Text →
------------------------------

The delusion of Western perception

The last 30 years have seen one of the greatest political self-deceptions in history. We have witnessed the massive gap between the West’s perception of China, and the reality of China as it is. This gap is now evaporating, as the perception is discredited, and reality takes hold.

The perception was fed by elites, including Jeffrey Sachs of Columbia University, Richard N Haass of the Council on Foreign Relations, Bill Clinton, George W Bush, and many others. These elitists understood that China was governed by communists and had a horrible record of human rights abuses that collectively led to the deaths of tens of millions, through starvation and execution.

The elite view was that engagement with China would lead to gradual internal reform. If trade was expanded, cultural exchanges encouraged, and the Western education system thrown open to Chinese students, then the Chinese would see the benefits of capitalism and open discourse.

No one expected the Communist Party of China to just fade away. Instead, the expectation was that they would drop their hard line, adopt market systems, and gradually become ‘just like us’. At that point, China could join the community of nations as an equal partner, despite its authoritarian leanings. This would ensure peace and productive collaboration.

The reality was nearly the opposite. China did join the World Trade Organisation in 2001. The Chinese yuan was included in the IMF’s world money basket (the special drawing right, SDR) in 2016. Tens of thousands of Chinese students flocked to Western universities.

A visit to any Chinese government agency today will bring you face-to-face with graduates of MIT, Harvard, Stanford, Johns Hopkins, and other pillars of the US higher education edifice.

------------------------------

Source data →

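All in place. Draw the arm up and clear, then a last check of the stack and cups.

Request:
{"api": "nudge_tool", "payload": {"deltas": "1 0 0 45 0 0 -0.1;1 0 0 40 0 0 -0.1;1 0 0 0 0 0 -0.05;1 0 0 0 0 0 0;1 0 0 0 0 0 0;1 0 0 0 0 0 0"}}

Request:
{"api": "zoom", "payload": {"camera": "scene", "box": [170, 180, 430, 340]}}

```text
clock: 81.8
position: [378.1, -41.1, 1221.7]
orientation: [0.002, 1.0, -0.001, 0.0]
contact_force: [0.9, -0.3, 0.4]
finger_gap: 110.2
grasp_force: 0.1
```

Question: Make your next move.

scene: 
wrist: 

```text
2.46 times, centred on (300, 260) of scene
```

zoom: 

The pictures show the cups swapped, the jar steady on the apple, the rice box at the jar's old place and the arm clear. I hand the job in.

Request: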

------------------------------

Goal →
Provide the original wording of the text from "The perception was" as far as "starvation and execution.".

Task solution →
The perception was fed by elites, including Jeffrey Sachs of Columbia University, Richard N Haass of the Council on Foreign Relations, Bill Clinton, George W Bush, and many others. These elitists understood that China was governed by communists and had a horrible record of human rights abuses that collectively led to the deaths of tens of millions, through starvation and execution.